* START *

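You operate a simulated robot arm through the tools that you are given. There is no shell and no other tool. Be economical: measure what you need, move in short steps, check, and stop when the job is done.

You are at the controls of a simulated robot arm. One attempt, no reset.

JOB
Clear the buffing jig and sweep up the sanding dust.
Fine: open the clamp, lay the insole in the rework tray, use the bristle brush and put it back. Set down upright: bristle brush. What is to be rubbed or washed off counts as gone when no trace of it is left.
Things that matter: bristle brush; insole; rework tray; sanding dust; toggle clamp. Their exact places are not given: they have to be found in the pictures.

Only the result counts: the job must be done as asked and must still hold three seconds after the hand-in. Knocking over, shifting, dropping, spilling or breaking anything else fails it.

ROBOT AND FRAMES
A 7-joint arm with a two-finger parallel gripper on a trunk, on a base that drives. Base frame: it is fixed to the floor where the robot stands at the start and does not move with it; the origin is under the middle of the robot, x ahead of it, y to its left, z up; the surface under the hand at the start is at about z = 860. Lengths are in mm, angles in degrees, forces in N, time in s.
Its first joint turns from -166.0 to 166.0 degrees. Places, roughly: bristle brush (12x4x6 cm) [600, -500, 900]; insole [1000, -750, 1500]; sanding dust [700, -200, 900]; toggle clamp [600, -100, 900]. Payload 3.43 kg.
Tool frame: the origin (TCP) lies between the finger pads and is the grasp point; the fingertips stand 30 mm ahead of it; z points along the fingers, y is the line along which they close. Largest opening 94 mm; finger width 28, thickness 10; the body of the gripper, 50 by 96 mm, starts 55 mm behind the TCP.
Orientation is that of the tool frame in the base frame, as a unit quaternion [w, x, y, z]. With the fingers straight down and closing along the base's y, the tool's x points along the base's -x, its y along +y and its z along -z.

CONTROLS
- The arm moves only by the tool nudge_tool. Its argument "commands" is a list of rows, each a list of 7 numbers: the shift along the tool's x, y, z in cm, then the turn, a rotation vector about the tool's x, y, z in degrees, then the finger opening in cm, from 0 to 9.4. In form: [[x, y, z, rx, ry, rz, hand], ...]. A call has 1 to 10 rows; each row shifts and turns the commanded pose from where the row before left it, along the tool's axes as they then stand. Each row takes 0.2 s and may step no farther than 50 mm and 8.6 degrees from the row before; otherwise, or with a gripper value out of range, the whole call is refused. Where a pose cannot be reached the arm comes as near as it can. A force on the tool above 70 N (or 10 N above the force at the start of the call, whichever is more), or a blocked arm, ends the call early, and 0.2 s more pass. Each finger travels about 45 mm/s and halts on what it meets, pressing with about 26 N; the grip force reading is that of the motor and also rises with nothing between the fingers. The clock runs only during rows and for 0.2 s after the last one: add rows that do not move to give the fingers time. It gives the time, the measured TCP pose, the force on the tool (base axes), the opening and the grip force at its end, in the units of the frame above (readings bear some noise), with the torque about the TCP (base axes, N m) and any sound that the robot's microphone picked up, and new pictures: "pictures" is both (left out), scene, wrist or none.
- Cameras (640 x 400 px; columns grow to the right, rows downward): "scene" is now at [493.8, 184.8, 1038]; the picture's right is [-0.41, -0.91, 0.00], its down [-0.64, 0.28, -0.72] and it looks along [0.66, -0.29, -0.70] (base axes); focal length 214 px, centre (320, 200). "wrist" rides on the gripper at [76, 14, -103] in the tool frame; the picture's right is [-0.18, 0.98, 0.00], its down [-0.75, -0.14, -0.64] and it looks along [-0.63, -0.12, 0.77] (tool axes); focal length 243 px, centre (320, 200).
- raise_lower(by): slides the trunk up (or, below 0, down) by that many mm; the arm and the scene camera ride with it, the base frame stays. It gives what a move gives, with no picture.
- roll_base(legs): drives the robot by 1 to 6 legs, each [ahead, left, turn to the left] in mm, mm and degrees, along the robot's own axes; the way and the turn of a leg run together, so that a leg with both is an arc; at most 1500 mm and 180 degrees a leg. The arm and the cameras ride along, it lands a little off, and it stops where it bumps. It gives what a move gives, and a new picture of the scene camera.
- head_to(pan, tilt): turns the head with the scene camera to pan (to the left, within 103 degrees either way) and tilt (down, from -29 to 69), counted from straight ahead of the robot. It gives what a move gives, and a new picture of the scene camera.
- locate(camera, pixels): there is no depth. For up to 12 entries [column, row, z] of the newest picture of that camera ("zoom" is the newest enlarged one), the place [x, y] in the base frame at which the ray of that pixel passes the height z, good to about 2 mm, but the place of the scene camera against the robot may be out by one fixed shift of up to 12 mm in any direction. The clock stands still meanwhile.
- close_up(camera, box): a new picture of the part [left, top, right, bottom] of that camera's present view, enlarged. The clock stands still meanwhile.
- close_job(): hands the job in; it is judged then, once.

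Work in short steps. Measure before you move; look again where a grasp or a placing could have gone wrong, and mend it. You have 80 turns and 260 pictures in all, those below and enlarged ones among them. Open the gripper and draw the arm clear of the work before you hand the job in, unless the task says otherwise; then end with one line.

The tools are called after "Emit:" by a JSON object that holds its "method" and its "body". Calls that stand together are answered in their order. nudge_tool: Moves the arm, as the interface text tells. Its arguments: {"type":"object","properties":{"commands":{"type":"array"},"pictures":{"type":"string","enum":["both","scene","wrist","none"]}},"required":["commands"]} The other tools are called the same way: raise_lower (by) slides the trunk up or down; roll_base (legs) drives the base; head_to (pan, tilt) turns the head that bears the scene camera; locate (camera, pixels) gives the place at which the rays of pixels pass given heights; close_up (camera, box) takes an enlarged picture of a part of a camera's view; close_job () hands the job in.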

* END *

▶ _EXERCISE_:
All of the lines above need to be given again exactly.

▶ _COMPLETE RESPONSE_:
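You operate a simulated robot arm through the tools that you are given. There is no shell and no other tool. Be economical: measure what you need, move in short steps, check, and stop when the job is done.

You are at the controls of a simulated robot arm. One attempt, no reset.

JOB
Clear the buffing jig and sweep up the sanding dust.
Fine: open the clamp, lay the insole in the rework tray, use the bristle brush and put it back. Set down upright: bristle brush. What is to be rubbed or washed off counts as gone when no trace of it is left.
Things that matter: bristle brush; insole; rework tray; sanding dust; toggle clamp. Their exact places are not given: they have to be found in the pictures.

Only the result counts: the job must be done as asked and must still hold three seconds after the hand-in. Knocking over, shifting, dropping, spilling or breaking anything else fails it.

ROBOT AND FRAMES
A 7-joint arm with a two-finger parallel gripper on a trunk, on a base that drives. Base frame: it is fixed to the floor where the robot stands at the start and does not move with it; the origin is under the middle of the robot, x ahead of it, y to its left, z up; the surface under the hand at the start is at about z = 860. Lengths are in mm, angles in degrees, forces in N, time in s.
Its first joint turns from -166.0 to 166.0 degrees. Places, roughly: bristle brush (12x4x6 cm) [600, -500, 900]; insole [1000, -750, 1500]; sanding dust [700, -200, 900]; toggle clamp [600, -100, 900]. Payload 3.43 kg.
Tool frame: the origin (TCP) lies between the finger pads and is the grasp point; the fingertips stand 30 mm ahead of it; z points along the fingers, y is the line along which they close. Largest opening 94 mm; finger width 28, thickness 10; the body of the gripper, 50 by 96 mm, starts 55 mm behind the TCP.
Orientation is that of the tool frame in the base frame, as a unit quaternion [w, x, y, z]. With the fingers straight down and closing along the base's y, the tool's x points along the base's -x, its y along +y and its z along -z.

CONTROLS
- The arm moves only by the tool nudge_tool. Its argument "commands" is a list of rows, each a list of 7 numbers: the shift along the tool's x, y, z in cm, then the turn, a rotation vector about the tool's x, y, z in degrees, then the finger opening in cm, from 0 to 9.4. In form: [[x, y, z, rx, ry, rz, hand], ...]. A call has 1 to 10 rows; each row shifts and turns the commanded pose from where the row before left it, along the tool's axes as they then stand. Each row takes 0.2 s and may step no farther than 50 mm and 8.6 degrees from the row before; otherwise, or with a gripper value out of range, the whole call is refused. Where a pose cannot be reached the arm comes as near as it can. A force on the tool above 70 N (or 10 N above the force at the start of the call, whichever is more), or a blocked arm, ends the call early, and 0.2 s more pass. Each finger travels about 45 mm/s and halts on what it meets, pressing with about 26 N; the grip force reading is that of the motor and also rises with nothing between the fingers. The clock runs only during rows and for 0.2 s after the last one: add rows that do not move to give the fingers time. It gives the time, the measured TCP pose, the force on the tool (base axes), the opening and the grip force at its end, in the units of the frame above (readings bear some noise), with the torque about the TCP (base axes, N m) and any sound that the robot's microphone picked up, and new pictures: "pictures" is both (left out), scene, wrist or none.
- Cameras (640 x 400 px; columns grow to the right, rows downward): "scene" is now at [493.8, 184.8, 1038]; the picture's right is [-0.41, -0.91, 0.00], its down [-0.64, 0.28, -0.72] and it looks along [0.66, -0.29, -0.70] (base axes); focal length 214 px, centre (320, 200). "wrist" rides on the gripper at [76, 14, -103] in the tool frame; the picture's right is [-0.18, 0.98, 0.00], its down [-0.75, -0.14, -0.64] and it looks along [-0.63, -0.12, 0.77] (tool axes); focal length 243 px, centre (320, 200).
- raise_lower(by): slides the trunk up (or, below 0, down) by that many mm; the arm and the scene camera ride with it, the base frame stays. It gives what a move gives, with no picture.
- roll_base(legs): drives the robot by 1 to 6 legs, each [ahead, left, turn to the left] in mm, mm and degrees, along the robot's own axes; the way and the turn of a leg run together, so that a leg with both is an arc; at most 1500 mm and 180 degrees a leg. The arm and the cameras ride along, it lands a little off, and it stops where it bumps. It gives what a move gives, and a new picture of the scene camera.
- head_to(pan, tilt): turns the head with the scene camera to pan (to the left, within 103 degrees either way) and tilt (down, from -29 to 69), counted from straight ahead of the robot. It gives what a move gives, and a new picture of the scene camera.
- locate(camera, pixels): there is no depth. For up to 12 entries [column, row, z] of the newest picture of that camera ("zoom" is the newest enlarged one), the place [x, y] in the base frame at which the ray of that pixel passes the height z, good to about 2 mm, but the place of the scene camera against the robot may be out by one fixed shift of up to 12 mm in any direction. The clock stands still meanwhile.
- close_up(camera, box): a new picture of the part [left, top, right, bottom] of that camera's present view, enlarged. The clock stands still meanwhile.
- close_job(): hands the job in; it is judged then, once.

Work in short steps. Measure before you move; look again where a grasp or a placing could have gone wrong, and mend it. You have 80 turns and 260 pictures in all, those below and enlarged ones among them. Open the gripper and draw the arm clear of the work before you hand the job in, unless the task says otherwise; then end with one line.

The tools are called after "Emit:" by a JSON object that holds its "method" and its "body". Calls that stand together are answered in their order. nudge_tool: Moves the arm, as the interface text tells. Its arguments: {"type":"object","properties":{"commands":{"type":"array"},"pictures":{"type":"string","enum":["both","scene","wrist","none"]}},"required":["commands"]} The other tools are called the same way: raise_lower (by) slides the trunk up or down; roll_base (legs) drives the base; head_to (pan, tilt) turns the head that bears the scene camera; locate (camera, pixels) gives the place at which the rays of pixels pass given heights; close_up (camera, box) takes an enlarged picture of a part of a camera's view; close_job () hands the job in.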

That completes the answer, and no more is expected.